St. Anthony was a Portuguese by birth, and taught divinity in the universities of Bologna, Toulouse, Paris, and Padua. Finally he became an eloquent preacher among the people. It is said that when they refused to listen he preached to the dwellers in the sea, "and an infinite number of fishes, great and little, lifted their heads above water, and listened attentively to the sermon of the saint!"

Very many miracles are attributed to him. He restored to life by his prayers Carilla, a young maiden who was drowned; also a young child who was scalded to death; renewed the foot of a young man who had cut it off because the saint rebuked him for having kicked his brother; caused the body of a murdered youth to speak, and acquit an old man who had been accused of his death; made a glass cup remain whole when thrown against a marble slab, while the marble was shivered.

"The legend of the mule," says Mrs. Jameson, "is one of the most popular of the miracles of St.

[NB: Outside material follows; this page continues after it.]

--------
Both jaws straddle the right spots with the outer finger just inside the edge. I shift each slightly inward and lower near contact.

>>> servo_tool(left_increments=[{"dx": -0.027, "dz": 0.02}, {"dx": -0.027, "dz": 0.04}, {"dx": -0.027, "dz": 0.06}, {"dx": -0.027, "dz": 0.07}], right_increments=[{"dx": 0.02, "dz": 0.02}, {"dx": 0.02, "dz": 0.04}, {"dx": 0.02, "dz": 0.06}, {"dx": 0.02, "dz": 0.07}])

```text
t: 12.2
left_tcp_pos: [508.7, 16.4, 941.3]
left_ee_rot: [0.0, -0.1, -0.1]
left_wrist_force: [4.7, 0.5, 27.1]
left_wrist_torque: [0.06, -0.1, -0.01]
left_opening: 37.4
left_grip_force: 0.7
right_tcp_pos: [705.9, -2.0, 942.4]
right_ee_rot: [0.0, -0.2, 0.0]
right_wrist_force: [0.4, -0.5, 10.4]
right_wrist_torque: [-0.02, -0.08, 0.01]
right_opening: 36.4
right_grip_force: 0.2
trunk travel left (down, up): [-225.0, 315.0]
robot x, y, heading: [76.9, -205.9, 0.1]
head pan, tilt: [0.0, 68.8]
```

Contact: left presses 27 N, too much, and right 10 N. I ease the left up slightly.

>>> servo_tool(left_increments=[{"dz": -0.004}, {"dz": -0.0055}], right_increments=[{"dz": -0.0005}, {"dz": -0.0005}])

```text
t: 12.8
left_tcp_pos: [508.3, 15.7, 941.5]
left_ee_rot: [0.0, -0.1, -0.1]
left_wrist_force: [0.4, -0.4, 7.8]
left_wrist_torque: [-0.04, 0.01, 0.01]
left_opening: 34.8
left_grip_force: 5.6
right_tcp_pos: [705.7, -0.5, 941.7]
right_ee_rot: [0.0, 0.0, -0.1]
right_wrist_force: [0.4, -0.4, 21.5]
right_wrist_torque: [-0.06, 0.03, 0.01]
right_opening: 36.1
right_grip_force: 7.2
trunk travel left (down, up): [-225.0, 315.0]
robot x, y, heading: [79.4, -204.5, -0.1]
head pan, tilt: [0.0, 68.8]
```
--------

Anthony, and is generally found in the Franciscan churches. A certain heretic called Bovidilla entertained doubts of the real presence in the sacrament, and, after a long argument with the saint, required a miracle in proof of this favorite dogma of the Roman Catholic Church. St. Anthony, who was about to carry the host in procession, encountered the mule of Bovidilla, which fell down on its knees at the command of the saint, and, although its heretic master endeavored to tempt it aside by a sieve full of oats, remained kneeling till the host had passed."

After Murillo's return from the house of Velasquez to Seville, he worked incessantly for nearly three years upon eleven paintings for the convent of the Franciscans near Casa del Ayuntamiento. The cloisters contained three hundred marble columns. For the decoration of a minor cloister the priests offered so small an amount that no leading artist in Seville would attempt it. But Murillo, still poor, and not well known, gladly accepted the work. It was a laborious undertaking, with perhaps scarcely enough compensation to provide for his daily needs; but it made him famous. Henceforward there was neither poverty nor obscurity for the great Spanish master.

The first picture for the Franciscans represented "St. Francis, on an iron bed, listening to an angel who is playing on a violin." The second portrayed "St. Diego blessing a pot of broth," which he is about to give to a group of beggars at the gate of his convent. Another picture, called, "The Angel Kitchen," now in the Louvre, represents a monk who fell in a state of ecstasy whilst cooking for the convent, and angels are doing his work. Still another represents a Franciscan praying over the dead body of a friar, as if to restore it to life. This is now owned by Mr. Richard Ford, of Devonshire, England.

The finest picture of the series represents "The Death of St. Clara of Assisi." She was the daughter of a noble knight of great wealth, and much sought in marriage. Desiring to devote herself to a religious life, she repaired to St. Francis for counsel, who advised her to enter a convent. She fled from her home to where St. Francis dwelt, and he with his own hands cut off her luxuriant golden tresses, and threw over her his own penitential habit of gray wool. Her family sought to force her away, but later her sister Agnes and mother Ortolana joined her in the convent.

On the death of her father, St. Clara gave all her wealth to the poor. She went, like the others of her order, barefoot or sandalled, slept on the hard earth, and lived in silence. The most notable event of her life was the dispersion of the Saracens. Emperor Frederic ravaged the shores of the Adriatic. In his army were a band of infidel Saracens, who attacked the Convent of San Damiano. The frightened nuns rushed to the side of "Mother Clara," who had long been unable to rise from her bed. At once she arose, took from the altar the pyx of ivory and silver which contained the Host, placed it on the threshold, knelt, and began to sing. The barbarians were overcome with fear, and tumbled headlong down their scaling-ladders.

Mrs. Jameson says, "The most beautiful picture of St. Clara I have ever seen represents the death of the saint, or, rather, the vision which preceded her death, painted by Murillo.... St. Clara lies on her couch, her heavenly face lighted up with an ecstatic expression. Weeping nuns and friars stand around; she sees them not, her eyes are fixed on the glorious procession which approaches her bed: first, our Saviour, leading his Virgin-mother; they are followed by a company of virgin-martyrs, headed by St. Catharine, all wearing their crowns and bearing their palms, as though they had come to summon her to their paradise of bliss. Nothing can be imagined more beautiful, bright, and elysian than these figures, nor more divine with faith and transport than the head of St. Clara."

These paintings of Murillo were the one topic of conversation in Seville. Orders for pictures came from every side; artists crowded to the convent to study works so unlike their own; the chief families of the city made the hitherto unknown young man a welcome guest at their palaces; fame and position had come when he was only thirty years old.

For one hundred and seventy years these pictures were the pride of the convent, when they were taken by Marshal Soult under Napoleon, and eventually scattered through Northern Europe. The convent was destroyed by fire soon afterwards.